§ Reading passage
After a dozen fruitless offer nights, we landed our row house on Delaware Avenue.
We got the place during a market frenzy and bought it virtually sight unseen. The house was settled on an angle, had a trailer-sized oven in the kitchen, and approximately 17 different flooring types throughout.
Note: If we can all agree that 80’s parquet is the pits, our basement floor was adorned with *stickers* of parquet—a peel n’ stick imitation of the flooring type most likely to support a stained futon and gerbil cage.
Throughout the years, we transformed the house from lipstickless to lipstick on a pig and finally into a fully realized Miss Piggy.
We pulled off aesthetic wins and eventually did the stuff that costs the most that no woman cares about (no vagina has ever tingled over 200 amp service).
While the house would always have limitations, it had officially arrived.
Rather than kick back and smile smugly at our finished product, we felt it was time to keep moving. While we weren’t over the home that we’d carved out of plaster and vinyl stickers, we craved the space that letting go promises.
And truthfully, at the risk of another eye roll, selling our Toronto house was not the first choice.
Our rental cottage in PEI, which we bought with a downpayment the size of a 2014 Corolla, was.
The cottage is a cliffside charmer with ocean views only rivalled by its ferocious mosquitoes. Like the island itself, our place is concurrently beautiful and wicked. As spectacular as the cottage is on idyllic days, it can be equally unrelenting with windy howls that catapult rocks a hundred feet in the air.
The island never gives anything away for free.
While we never wanted to sell the cottage, Hurricane Fiona gave us pause. The storm nearly levelled our place. It had a blown-off roof, a disintegrated shed, and a deck that was frisbeed into a neighbouring field.
Since the hurricane, we’ve spent the last two years rebuilding. Nearly every vacation day and summer evening has been spent between Home Depot Charlottetown and the job site. We worked in dozens of two-week sprints, finishing all we could, then flying back to Toronto stiff and paint-covered.
Note: When given the choice to take an insurance payout or have the insurance contractors rebuild for you, go with the option that lets you float in a pool.

§ Material
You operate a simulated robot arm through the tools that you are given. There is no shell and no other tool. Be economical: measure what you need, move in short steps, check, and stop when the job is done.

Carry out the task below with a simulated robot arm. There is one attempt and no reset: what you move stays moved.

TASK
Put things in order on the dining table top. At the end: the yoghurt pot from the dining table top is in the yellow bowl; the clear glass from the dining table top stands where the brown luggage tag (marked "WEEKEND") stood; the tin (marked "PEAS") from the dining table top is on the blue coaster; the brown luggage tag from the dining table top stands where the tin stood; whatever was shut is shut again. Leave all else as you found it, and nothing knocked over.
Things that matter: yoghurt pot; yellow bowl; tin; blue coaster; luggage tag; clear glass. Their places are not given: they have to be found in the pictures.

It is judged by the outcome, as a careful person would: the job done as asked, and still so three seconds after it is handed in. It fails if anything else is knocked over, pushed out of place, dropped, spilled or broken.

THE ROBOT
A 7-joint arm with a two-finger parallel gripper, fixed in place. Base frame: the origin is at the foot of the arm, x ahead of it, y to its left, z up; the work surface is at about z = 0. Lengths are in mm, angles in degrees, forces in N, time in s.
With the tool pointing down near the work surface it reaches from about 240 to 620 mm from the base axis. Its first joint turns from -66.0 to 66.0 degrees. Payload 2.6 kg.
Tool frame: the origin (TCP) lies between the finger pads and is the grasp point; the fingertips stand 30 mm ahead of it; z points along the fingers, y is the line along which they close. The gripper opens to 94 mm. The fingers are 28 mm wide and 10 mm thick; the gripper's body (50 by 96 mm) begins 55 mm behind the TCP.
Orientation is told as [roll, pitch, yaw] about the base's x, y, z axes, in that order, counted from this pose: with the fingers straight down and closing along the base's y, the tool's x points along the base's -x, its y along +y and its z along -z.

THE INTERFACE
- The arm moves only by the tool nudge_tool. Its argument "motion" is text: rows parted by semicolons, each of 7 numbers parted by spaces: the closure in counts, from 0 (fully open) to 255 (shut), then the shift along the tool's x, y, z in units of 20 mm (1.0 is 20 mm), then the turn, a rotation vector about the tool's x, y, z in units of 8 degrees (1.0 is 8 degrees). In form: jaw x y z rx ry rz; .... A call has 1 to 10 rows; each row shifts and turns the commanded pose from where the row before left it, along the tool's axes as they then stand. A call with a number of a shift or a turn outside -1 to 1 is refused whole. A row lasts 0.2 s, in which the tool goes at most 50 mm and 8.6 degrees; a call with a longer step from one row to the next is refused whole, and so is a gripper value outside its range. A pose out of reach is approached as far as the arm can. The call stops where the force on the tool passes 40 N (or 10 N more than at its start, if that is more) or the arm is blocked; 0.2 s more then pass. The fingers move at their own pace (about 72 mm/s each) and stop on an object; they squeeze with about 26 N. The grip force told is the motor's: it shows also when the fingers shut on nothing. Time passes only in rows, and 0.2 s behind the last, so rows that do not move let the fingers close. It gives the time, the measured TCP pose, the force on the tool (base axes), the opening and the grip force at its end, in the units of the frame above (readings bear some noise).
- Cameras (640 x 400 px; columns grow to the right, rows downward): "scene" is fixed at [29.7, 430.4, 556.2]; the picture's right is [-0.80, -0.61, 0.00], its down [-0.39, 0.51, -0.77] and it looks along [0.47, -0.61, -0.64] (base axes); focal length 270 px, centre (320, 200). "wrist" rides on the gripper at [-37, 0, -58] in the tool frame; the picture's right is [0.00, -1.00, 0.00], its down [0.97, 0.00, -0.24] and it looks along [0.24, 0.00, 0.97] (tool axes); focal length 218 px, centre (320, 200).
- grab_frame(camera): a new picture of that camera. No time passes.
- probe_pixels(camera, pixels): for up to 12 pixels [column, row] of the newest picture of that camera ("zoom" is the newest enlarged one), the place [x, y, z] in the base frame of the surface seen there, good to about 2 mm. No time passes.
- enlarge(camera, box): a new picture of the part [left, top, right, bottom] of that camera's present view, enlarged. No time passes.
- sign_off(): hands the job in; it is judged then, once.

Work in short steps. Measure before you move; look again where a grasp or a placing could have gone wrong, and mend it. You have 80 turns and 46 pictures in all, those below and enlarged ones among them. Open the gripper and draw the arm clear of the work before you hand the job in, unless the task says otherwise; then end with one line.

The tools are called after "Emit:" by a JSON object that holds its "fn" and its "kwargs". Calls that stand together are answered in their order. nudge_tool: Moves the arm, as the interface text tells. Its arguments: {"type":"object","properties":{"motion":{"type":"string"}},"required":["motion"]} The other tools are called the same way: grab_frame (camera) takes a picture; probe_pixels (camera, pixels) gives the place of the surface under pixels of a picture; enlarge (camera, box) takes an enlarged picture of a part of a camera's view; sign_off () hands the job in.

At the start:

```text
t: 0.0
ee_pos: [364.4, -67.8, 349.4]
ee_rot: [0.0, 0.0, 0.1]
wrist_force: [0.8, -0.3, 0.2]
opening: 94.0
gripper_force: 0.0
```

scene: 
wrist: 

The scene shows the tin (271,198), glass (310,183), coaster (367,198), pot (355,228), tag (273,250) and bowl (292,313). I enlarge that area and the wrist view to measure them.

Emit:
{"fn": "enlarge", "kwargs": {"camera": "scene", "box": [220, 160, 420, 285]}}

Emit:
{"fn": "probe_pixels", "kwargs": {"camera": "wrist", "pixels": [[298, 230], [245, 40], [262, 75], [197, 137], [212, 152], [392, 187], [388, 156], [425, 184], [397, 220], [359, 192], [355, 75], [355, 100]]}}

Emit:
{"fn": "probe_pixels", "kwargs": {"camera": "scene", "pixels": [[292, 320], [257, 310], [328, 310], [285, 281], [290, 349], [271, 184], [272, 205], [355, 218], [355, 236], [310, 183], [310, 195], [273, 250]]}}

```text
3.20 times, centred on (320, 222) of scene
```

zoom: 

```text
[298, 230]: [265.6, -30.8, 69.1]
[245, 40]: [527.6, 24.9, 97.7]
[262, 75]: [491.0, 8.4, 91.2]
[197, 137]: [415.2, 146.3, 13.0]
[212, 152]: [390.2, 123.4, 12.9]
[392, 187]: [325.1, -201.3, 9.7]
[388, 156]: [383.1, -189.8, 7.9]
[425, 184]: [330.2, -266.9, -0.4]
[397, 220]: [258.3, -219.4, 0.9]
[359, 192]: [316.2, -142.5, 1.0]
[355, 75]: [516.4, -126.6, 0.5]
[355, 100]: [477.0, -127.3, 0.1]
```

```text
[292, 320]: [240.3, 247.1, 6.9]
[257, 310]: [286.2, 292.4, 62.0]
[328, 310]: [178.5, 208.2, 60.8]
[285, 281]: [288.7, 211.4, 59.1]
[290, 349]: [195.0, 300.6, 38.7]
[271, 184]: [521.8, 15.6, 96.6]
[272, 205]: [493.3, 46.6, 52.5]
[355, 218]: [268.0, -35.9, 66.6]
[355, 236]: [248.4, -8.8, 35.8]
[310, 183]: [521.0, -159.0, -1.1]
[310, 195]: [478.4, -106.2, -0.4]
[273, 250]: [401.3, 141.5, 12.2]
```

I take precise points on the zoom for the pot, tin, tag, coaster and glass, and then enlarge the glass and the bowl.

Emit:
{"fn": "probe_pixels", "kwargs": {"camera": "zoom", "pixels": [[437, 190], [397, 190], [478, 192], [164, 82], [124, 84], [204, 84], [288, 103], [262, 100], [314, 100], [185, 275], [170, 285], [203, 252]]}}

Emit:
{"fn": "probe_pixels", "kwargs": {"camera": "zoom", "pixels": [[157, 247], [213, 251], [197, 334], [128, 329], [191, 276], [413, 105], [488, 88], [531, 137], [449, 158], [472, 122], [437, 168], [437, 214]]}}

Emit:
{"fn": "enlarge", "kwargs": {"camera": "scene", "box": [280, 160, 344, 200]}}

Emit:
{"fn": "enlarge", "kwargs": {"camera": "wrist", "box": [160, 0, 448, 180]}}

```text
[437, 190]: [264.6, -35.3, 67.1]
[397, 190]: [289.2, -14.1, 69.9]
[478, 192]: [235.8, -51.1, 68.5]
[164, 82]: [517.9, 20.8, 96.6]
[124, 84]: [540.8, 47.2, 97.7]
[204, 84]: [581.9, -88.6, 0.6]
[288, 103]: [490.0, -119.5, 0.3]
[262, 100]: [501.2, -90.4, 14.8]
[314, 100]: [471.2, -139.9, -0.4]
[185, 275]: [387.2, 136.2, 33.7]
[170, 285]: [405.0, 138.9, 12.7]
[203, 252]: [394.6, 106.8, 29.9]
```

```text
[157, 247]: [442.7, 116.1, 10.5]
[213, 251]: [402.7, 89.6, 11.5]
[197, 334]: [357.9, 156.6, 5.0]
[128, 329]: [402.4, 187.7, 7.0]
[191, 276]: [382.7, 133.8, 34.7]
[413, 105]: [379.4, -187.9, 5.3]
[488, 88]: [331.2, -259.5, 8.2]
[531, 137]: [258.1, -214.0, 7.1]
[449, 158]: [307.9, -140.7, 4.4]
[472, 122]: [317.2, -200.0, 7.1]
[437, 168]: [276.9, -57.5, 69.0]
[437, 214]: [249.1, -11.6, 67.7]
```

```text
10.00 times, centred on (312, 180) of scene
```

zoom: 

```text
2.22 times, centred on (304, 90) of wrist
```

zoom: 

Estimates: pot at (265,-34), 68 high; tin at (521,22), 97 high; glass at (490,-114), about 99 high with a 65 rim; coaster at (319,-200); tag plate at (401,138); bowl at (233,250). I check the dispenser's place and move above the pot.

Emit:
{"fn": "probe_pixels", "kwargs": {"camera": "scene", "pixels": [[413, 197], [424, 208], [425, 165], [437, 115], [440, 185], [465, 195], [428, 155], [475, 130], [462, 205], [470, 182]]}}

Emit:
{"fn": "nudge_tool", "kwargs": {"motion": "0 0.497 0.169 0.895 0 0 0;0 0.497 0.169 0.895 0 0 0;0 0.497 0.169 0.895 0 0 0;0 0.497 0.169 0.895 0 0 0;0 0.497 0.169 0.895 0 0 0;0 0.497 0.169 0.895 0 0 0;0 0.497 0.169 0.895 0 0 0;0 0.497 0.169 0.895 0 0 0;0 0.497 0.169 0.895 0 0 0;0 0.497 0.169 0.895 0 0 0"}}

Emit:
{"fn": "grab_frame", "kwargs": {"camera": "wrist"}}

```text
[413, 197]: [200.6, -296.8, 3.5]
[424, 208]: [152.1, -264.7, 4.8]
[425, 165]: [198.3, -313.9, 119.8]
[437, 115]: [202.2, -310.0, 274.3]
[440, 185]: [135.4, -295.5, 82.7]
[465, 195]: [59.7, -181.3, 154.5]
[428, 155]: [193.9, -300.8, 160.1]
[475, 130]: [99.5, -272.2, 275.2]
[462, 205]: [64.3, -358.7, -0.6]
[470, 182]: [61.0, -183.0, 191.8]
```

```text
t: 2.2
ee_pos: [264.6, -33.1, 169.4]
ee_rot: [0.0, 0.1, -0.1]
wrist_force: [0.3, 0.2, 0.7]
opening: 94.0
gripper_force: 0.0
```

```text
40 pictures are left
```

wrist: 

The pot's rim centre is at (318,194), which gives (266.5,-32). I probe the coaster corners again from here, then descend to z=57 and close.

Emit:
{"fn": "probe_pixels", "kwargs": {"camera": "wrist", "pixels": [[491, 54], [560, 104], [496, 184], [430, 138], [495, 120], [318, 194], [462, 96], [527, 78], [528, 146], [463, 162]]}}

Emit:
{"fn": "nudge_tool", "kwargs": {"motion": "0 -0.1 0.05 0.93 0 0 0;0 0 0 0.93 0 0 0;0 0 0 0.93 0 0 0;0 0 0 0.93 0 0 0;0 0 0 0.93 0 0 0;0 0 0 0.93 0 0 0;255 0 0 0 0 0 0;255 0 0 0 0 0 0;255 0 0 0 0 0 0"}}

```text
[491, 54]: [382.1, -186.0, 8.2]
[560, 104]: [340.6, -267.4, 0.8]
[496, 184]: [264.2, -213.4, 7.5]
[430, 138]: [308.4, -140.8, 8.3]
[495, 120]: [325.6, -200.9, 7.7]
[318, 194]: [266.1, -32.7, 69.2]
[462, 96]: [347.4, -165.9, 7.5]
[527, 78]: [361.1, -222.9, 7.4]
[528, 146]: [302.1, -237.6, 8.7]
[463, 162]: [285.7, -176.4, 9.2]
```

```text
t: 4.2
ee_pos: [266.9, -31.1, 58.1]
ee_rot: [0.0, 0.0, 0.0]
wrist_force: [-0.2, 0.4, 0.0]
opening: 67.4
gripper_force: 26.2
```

§ What is asked
(a) Quote the reading passage word for word, starting at "We pulled off" and ending with "letting go promises.".
(b) Please continue the reading passage.

§ Task-by-task outputs
(a)
We pulled off aesthetic wins and eventually did the stuff that costs the most that no woman cares about (no vagina has ever tingled over 200 amp service).
While the house would always have limitations, it had officially arrived.
Rather than kick back and smile smugly at our finished product, we felt it was time to keep moving. While we weren’t over the home that we’d carved out of plaster and vinyl stickers, we craved the space that letting go promises.

(b)
For us, the fear of another hurricane wasn’t the deciding factor in us selling the cottage. Us wanting time back was. Between the two properties, we’d sunk several compounded years of manual labored effort.
I, someone who owns feather-trimmed pyjamas, has hauled a kitchen across the country in a pervert’s panel van.
I’ve sanded. Patched. Painted. Junked. And tiled.
I’m on a name-to-name basis with more than one hardware store manager.
I can eyeball measurements with concerning accuracy.
I have ideas that the mens don’t entirely scoff at.
I got good at throwing a football.
And I’m aware of this opportunity cost. What I could’ve done with that energy spent, I can’t know—maybe nothing, maybe something. But I do know that we felt overburdened in our knock-off HGTV alternate universe.
During what should be our most unconstrained adult years, we’ve become people with a storage unit.
Listing PEI was an invitation for change.
Note: PEI is a market where everything is perpetually for sale. It’s a place where a house can catfish because the real estate photos were taken 7 years ago and Grandpappy’s pipe has since turned the walls brown.
Without surprise, our cottage’s “for sale” sign proved to be mostly ornamental. So, this fall, we pulled it off the market and moved on to plan b: sell Toronto.
We did a month-long blitz to get our house photo-ready. We got new windows and marble countertops and painted the house from top to bottom, inside and out. We patched concrete, built a deck, and even skim-coated the basement ceiling with new pot lights. We also cleared out the house to make way for the staging.
Like rebuilding PEI, we worked twelve-hour days. We called these weeks “defeating the final mob boss”, where despite growing accustomed to hideous tasks, this had to be the climax. It was the last, high-stakes stretch before ending the game.
And once the house was live, our efforts seemed to be paying off.
We listed low to garner attention, and as a result, had packed open houses and inflating confidence. My 97-year-old Grandma even declared that we shan’t accept a penny less than “3 million dollars”—she was not talking in pesos.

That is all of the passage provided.